-------- Source excerpt

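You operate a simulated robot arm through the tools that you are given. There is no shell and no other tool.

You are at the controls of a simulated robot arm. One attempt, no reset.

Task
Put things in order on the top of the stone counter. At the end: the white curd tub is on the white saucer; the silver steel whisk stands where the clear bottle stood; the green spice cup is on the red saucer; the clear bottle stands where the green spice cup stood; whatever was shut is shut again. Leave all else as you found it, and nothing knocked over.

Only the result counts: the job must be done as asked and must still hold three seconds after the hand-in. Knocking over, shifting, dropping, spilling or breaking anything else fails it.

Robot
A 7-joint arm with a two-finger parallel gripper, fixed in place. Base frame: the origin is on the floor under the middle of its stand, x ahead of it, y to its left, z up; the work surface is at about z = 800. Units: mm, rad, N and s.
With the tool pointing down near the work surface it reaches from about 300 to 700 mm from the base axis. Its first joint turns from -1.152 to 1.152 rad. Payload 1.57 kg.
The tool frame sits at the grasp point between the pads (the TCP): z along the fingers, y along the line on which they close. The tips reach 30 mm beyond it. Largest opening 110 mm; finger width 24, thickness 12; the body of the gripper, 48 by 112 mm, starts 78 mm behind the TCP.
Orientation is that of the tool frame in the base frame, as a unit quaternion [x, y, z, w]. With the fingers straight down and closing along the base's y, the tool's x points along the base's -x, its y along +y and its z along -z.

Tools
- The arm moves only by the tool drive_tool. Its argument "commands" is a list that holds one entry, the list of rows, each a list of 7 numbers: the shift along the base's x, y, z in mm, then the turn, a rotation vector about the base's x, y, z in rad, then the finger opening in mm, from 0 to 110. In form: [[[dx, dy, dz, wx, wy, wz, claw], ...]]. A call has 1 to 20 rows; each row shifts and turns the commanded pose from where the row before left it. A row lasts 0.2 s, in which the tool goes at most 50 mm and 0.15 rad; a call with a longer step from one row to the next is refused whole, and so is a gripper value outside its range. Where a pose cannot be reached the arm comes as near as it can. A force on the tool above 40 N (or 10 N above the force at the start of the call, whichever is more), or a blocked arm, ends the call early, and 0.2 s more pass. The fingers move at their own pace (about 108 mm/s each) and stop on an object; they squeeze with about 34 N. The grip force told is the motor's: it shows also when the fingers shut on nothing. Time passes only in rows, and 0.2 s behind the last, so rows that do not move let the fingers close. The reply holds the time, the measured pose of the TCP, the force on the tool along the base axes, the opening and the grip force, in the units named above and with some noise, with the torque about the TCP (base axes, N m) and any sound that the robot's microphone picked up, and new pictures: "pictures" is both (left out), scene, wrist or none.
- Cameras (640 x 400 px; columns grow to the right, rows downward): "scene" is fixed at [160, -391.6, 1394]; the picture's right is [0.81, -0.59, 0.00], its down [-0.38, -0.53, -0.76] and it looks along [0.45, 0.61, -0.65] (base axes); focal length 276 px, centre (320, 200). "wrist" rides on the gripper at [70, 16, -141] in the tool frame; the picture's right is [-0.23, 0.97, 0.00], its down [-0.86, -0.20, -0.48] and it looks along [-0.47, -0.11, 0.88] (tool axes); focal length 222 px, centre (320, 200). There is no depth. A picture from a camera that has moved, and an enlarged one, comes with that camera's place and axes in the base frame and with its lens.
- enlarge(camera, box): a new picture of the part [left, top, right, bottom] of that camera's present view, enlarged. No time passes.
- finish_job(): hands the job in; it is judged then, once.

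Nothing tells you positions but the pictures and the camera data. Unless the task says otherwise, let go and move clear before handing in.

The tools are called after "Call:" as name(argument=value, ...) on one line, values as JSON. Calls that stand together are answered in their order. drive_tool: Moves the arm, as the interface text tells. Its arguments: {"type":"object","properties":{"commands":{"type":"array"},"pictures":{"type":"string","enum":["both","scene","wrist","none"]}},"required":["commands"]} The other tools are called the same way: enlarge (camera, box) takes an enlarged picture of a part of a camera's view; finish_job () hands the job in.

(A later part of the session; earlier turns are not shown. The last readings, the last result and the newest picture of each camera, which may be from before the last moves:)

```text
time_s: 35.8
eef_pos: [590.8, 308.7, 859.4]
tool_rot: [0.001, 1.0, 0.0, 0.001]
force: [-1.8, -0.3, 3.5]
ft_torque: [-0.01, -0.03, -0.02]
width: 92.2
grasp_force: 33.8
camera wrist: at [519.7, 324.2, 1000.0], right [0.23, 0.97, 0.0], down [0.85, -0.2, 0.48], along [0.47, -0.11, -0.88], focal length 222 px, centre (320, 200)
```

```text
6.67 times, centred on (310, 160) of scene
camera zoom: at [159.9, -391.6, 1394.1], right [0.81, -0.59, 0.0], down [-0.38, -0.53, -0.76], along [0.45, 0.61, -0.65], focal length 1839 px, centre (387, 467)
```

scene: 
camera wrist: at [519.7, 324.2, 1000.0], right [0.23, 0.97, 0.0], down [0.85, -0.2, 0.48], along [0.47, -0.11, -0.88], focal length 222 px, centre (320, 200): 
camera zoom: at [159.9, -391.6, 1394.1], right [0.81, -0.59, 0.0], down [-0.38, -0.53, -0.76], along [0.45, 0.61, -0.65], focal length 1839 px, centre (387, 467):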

----------------
-------- Page excerpt

Risques
2014
« La ville résiliente », censée mieux se relever des aléas- est à la mode, et les « catastrophes naturelles » émaillent l’actualité médiatique de leurs dévastations urbaines. Ces phénomènes sans âge, souvent intégrés très étroitement à la culture des lieux ont modelé pendant des millénaires les pratiques rurales et urbaines. La distance que la technique et le droit ont progressivement mis entre les hommes et la nature ont modifié cette relation, et cette dissociation accentue le sentiment d’urgence. La pensée positiviste nous a conduit à penser que les moyens techniques pouvaient nous mettre à l’abri des phénomènes (tremblement de terre, inondations, tornades, etc.). Dès lors, lorsque la dévastation advient, l’idée d’une défaillance est la première qui surgit. Qui a fauté ? quel dispositif a failli ? De facto, le contexte juridique s’est transformé : on est passé d’une adaptation culturelle au principe de responsabilité anthropique et, ce faisant, à l’indemnisation, jusqu’à l’expression de la solidarité nationale qu’illustre le fonds Barnier pour les catastrophes naturelles. Bref, l’intelligence de l’aménagement et des pratiques urbaines a cédé place à l’efficience de l’assurance et de la compensation. Le « risque » pose une question métropolitaine, urbaine et enfin politique, que les auteurs de ce dossier identifient bien.
Tout d’abord, il y a « risque » parce que les lieux sont habités. La nature n’est pas une menace en tant que telle. Notre relation aux phénomènes est ici questionnée. Il est troublant qu’un auteur de la Renaissance, Leon Battista Alberti, auteur d’un traité d’architecture majeur publié en 1485, ait su formuler avec précision un enjeu qui nous échappe pourtant trop souvent : « en premier lieu n’accepte rien qui dépasse les forces humaines, et n’accepte rien qui doivent manifestement entrer en conflit avec les forces de la nature (…) la persévérance tenace et assidue de sa défense brise et écrase avec l’aide du temps tout l’acharnement, pour ainsi dire, que manifeste les choses à son endroit ». Ceci implique que, plus que les phénomènes, ce sont pratiques et nos dispositifs artificiels qui sont interrogés, et ce faisant nos méthodes pour construire et imaginer la ville.

----------------

◆ What you are asked to do: Extract from the page excerpt the words running from "Tout d’abord, il" to "imaginer la ville.".

◆ Output of the task:
Tout d’abord, il y a « risque » parce que les lieux sont habités. La nature n’est pas une menace en tant que telle. Notre relation aux phénomènes est ici questionnée. Il est troublant qu’un auteur de la Renaissance, Leon Battista Alberti, auteur d’un traité d’architecture majeur publié en 1485, ait su formuler avec précision un enjeu qui nous échappe pourtant trop souvent : « en premier lieu n’accepte rien qui dépasse les forces humaines, et n’accepte rien qui doivent manifestement entrer en conflit avec les forces de la nature (…) la persévérance tenace et assidue de sa défense brise et écrase avec l’aide du temps tout l’acharnement, pour ainsi dire, que manifeste les choses à son endroit ». Ceci implique que, plus que les phénomènes, ce sont pratiques et nos dispositifs artificiels qui sont interrogés, et ce faisant nos méthodes pour construire et imaginer la ville.